**WORK TO BE COMPLETED**
Return all the data, word for word. Put each line that is not blank into a JSON list as a string.

[BEGIN]

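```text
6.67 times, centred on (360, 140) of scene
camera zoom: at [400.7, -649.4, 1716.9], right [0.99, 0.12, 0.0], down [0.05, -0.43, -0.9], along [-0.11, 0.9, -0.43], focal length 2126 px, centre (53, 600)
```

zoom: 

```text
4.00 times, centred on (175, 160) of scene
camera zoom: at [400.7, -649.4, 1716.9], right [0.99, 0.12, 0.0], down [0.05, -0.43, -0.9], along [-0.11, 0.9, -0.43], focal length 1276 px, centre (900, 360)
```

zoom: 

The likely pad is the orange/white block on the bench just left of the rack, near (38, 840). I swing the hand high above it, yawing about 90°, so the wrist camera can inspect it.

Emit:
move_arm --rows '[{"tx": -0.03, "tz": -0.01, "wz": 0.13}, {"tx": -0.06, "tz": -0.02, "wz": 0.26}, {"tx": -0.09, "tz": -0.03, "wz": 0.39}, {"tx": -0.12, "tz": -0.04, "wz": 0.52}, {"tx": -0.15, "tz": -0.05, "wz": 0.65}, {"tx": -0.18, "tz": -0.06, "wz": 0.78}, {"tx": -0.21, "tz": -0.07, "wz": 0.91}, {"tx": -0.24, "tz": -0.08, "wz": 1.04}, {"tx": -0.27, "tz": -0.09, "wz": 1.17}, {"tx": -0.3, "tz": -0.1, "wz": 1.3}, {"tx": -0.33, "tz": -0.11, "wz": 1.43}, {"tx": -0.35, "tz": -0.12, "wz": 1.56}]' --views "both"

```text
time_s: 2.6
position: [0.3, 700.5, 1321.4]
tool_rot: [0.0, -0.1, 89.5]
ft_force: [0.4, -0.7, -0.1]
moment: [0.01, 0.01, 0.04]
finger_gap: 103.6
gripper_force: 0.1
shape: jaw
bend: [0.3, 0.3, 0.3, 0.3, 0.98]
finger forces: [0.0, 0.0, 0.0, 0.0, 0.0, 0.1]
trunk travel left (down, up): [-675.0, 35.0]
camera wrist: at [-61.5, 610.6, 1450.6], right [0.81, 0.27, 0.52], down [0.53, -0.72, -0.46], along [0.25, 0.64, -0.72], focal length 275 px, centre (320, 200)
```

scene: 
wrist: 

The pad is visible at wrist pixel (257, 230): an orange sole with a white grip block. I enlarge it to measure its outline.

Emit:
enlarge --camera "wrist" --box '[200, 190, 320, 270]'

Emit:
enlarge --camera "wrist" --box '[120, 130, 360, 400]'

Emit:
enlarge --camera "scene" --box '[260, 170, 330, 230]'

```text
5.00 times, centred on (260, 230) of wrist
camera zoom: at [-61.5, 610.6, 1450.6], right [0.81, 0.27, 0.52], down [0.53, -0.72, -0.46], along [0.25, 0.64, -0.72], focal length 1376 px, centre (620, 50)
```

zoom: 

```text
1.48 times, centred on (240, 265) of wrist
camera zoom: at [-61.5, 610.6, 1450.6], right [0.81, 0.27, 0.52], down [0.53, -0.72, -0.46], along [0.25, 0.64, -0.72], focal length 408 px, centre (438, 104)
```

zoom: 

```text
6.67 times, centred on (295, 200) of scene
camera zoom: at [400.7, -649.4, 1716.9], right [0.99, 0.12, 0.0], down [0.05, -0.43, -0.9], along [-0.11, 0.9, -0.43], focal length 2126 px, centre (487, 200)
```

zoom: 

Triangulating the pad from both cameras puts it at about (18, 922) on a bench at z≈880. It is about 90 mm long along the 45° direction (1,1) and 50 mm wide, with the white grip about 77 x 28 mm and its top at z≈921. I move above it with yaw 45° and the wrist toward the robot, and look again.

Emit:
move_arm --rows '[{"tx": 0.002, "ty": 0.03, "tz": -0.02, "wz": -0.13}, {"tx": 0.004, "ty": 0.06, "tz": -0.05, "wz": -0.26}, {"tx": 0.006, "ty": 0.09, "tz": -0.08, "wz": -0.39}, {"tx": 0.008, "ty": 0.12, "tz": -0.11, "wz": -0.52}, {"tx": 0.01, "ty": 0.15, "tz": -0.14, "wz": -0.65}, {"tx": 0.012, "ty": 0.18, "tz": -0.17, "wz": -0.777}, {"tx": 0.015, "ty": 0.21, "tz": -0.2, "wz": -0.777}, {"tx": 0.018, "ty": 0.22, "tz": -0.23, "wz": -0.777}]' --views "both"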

[END]

**TASK SOLUTION**
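[
  "```text",
  "6.67 times, centred on (360, 140) of scene",
  "camera zoom: at [400.7, -649.4, 1716.9], right [0.99, 0.12, 0.0], down [0.05, -0.43, -0.9], along [-0.11, 0.9, -0.43], focal length 2126 px, centre (53, 600)",
  "```",
  "zoom: ",
  "```text",
  "4.00 times, centred on (175, 160) of scene",
  "camera zoom: at [400.7, -649.4, 1716.9], right [0.99, 0.12, 0.0], down [0.05, -0.43, -0.9], along [-0.11, 0.9, -0.43], focal length 1276 px, centre (900, 360)",
  "```",
  "zoom: ",
  "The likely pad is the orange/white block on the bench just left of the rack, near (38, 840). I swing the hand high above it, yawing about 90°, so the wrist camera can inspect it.",
  "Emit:",
  "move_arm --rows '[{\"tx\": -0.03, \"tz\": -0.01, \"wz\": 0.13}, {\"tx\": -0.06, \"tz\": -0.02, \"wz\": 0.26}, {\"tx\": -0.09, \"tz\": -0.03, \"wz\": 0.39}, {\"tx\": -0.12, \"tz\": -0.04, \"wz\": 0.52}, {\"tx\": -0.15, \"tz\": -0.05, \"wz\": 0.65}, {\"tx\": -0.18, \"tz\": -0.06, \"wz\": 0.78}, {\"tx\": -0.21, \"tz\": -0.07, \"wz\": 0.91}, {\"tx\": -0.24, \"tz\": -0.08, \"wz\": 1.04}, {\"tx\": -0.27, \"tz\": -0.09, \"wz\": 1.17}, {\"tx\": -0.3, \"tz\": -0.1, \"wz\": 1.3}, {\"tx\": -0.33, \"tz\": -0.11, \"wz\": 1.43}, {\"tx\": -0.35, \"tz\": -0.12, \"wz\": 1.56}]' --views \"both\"",
  "```text",
  "time_s: 2.6",
  "position: [0.3, 700.5, 1321.4]",
  "tool_rot: [0.0, -0.1, 89.5]",
  "ft_force: [0.4, -0.7, -0.1]",
  "moment: [0.01, 0.01, 0.04]",
  "finger_gap: 103.6",
  "gripper_force: 0.1",
  "shape: jaw",
  "bend: [0.3, 0.3, 0.3, 0.3, 0.98]",
  "finger forces: [0.0, 0.0, 0.0, 0.0, 0.0, 0.1]",
  "trunk travel left (down, up): [-675.0, 35.0]",
  "camera wrist: at [-61.5, 610.6, 1450.6], right [0.81, 0.27, 0.52], down [0.53, -0.72, -0.46], along [0.25, 0.64, -0.72], focal length 275 px, centre (320, 200)",
  "```",
  "scene: ",
  "wrist: ",
  "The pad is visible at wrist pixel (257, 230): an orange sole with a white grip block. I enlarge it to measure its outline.",
  "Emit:",
  "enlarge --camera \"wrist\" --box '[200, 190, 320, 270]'",
  "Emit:",
  "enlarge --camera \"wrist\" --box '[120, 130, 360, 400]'",
  "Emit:",
  "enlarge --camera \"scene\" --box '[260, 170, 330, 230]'",
  "```text",
  "5.00 times, centred on (260, 230) of wrist",
  "camera zoom: at [-61.5, 610.6, 1450.6], right [0.81, 0.27, 0.52], down [0.53, -0.72, -0.46], along [0.25, 0.64, -0.72], focal length 1376 px, centre (620, 50)",
  "```",
  "zoom: ",
  "```text",
  "1.48 times, centred on (240, 265) of wrist",
  "camera zoom: at [-61.5, 610.6, 1450.6], right [0.81, 0.27, 0.52], down [0.53, -0.72, -0.46], along [0.25, 0.64, -0.72], focal length 408 px, centre (438, 104)",
  "```",
  "zoom: ",
  "```text",
  "6.67 times, centred on (295, 200) of scene",
  "camera zoom: at [400.7, -649.4, 1716.9], right [0.99, 0.12, 0.0], down [0.05, -0.43, -0.9], along [-0.11, 0.9, -0.43], focal length 2126 px, centre (487, 200)",
  "```",
  "zoom: ",
  "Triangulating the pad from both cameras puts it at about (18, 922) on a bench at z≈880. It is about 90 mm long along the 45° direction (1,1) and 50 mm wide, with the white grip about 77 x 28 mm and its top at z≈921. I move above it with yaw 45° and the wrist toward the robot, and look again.",
  "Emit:",
  "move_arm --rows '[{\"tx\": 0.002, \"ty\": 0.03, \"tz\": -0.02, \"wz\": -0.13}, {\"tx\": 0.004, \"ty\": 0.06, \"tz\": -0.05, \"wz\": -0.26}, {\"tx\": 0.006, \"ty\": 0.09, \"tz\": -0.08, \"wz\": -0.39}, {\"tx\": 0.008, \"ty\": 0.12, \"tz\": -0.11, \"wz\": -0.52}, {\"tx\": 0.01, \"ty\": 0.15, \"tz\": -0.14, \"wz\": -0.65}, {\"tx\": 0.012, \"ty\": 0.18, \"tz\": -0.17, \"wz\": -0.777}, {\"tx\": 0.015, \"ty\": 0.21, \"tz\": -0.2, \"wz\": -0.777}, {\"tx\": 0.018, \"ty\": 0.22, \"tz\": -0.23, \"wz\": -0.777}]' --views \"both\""
]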